### Exercise goal
Tell how many lines in the data below hold the string "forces"; give nothing but the number.

### Information provided
┌──

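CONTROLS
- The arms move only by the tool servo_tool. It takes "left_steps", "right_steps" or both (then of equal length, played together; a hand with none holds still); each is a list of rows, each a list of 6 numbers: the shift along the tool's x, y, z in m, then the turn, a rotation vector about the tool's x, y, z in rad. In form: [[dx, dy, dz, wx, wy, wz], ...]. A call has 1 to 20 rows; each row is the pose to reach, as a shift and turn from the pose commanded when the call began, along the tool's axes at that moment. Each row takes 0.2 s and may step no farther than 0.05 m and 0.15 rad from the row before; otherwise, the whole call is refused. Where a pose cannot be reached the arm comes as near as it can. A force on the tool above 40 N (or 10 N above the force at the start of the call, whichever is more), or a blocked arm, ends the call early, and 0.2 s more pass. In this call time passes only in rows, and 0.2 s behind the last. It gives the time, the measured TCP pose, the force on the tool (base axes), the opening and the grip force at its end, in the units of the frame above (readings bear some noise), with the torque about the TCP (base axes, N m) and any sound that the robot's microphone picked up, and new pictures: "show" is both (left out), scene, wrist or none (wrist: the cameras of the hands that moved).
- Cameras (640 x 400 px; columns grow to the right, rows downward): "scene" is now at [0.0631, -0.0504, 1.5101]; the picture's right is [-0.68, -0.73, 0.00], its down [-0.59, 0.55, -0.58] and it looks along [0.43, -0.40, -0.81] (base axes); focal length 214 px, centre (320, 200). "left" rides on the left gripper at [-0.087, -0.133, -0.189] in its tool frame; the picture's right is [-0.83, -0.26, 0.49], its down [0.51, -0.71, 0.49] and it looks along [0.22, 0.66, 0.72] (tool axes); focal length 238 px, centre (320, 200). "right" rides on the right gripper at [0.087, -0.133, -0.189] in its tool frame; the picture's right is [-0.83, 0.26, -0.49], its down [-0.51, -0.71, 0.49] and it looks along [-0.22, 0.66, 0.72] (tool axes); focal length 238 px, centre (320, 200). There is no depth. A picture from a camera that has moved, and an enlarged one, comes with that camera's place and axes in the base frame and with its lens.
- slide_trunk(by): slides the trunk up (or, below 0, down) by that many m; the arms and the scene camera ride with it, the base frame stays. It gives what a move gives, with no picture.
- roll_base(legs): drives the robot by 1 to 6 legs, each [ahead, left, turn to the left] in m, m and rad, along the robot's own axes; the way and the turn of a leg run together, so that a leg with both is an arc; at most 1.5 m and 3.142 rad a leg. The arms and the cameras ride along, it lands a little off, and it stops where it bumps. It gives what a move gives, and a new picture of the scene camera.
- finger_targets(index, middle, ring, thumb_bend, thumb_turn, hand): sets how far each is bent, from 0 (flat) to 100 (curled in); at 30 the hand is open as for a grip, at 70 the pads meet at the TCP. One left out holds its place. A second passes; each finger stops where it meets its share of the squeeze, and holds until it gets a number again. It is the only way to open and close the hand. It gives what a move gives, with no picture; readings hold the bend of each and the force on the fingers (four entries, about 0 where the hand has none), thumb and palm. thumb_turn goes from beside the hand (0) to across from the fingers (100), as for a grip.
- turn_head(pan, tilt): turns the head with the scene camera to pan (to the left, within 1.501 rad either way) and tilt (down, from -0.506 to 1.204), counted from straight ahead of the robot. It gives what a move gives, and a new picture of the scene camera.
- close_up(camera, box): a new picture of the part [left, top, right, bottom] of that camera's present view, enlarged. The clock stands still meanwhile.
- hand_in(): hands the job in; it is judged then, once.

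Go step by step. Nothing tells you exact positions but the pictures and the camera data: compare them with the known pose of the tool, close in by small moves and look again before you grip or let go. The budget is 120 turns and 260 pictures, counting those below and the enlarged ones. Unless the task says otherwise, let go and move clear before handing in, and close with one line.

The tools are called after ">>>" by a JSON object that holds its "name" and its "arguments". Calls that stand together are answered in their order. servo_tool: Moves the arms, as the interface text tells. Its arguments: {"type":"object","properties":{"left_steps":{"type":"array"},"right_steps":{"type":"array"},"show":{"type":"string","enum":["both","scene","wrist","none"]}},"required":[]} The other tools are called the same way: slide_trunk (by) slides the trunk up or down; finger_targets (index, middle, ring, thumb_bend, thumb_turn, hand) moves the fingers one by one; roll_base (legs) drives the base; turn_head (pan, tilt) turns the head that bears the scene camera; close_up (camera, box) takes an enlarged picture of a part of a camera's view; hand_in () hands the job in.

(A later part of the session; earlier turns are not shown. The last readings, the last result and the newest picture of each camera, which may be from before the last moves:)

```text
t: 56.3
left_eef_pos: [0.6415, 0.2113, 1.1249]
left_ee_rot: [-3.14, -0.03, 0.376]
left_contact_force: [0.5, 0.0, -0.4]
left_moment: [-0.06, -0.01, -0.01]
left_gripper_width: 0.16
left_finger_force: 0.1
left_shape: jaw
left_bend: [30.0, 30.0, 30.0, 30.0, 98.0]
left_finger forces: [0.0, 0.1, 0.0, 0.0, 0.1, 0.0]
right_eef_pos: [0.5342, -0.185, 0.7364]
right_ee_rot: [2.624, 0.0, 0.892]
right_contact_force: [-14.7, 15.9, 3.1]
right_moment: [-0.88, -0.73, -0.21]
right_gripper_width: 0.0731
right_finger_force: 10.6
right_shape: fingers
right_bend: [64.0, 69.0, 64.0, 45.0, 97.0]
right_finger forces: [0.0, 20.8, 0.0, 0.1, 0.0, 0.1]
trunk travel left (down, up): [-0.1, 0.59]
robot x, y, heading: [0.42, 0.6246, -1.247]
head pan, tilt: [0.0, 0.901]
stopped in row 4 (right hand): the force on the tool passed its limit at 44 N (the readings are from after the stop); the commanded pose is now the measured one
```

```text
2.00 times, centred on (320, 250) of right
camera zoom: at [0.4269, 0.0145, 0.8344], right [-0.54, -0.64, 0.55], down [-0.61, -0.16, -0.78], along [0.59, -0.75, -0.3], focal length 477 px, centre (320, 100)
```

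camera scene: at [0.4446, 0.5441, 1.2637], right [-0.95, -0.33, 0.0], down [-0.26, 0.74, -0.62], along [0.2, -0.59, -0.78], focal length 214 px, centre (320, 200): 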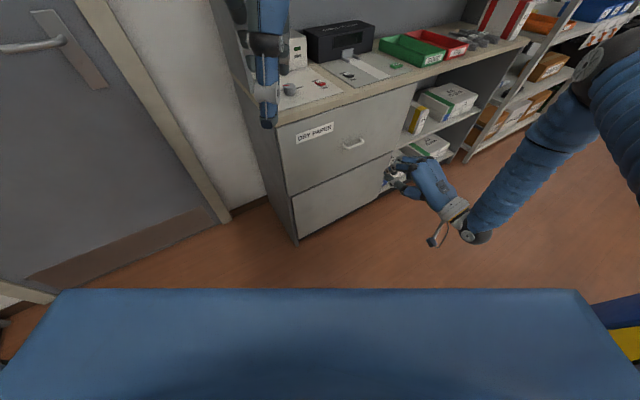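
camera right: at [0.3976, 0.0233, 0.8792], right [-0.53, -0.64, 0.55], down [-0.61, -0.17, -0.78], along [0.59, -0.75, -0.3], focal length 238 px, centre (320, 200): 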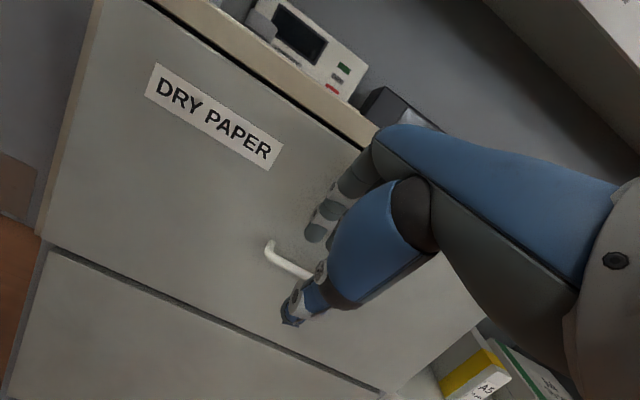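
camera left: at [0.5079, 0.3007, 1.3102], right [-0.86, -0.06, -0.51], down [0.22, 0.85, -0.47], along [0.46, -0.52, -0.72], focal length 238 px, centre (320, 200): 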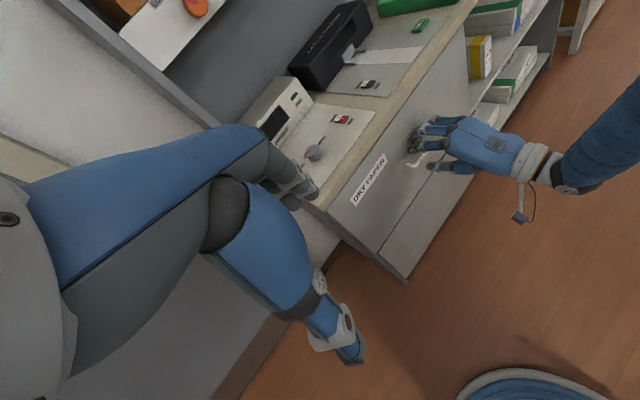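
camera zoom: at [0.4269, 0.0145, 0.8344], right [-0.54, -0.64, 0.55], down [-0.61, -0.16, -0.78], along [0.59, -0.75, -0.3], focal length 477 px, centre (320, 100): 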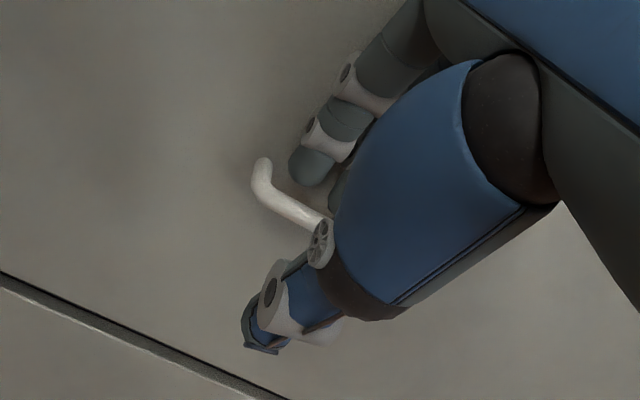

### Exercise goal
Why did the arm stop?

└──

### Solution below
2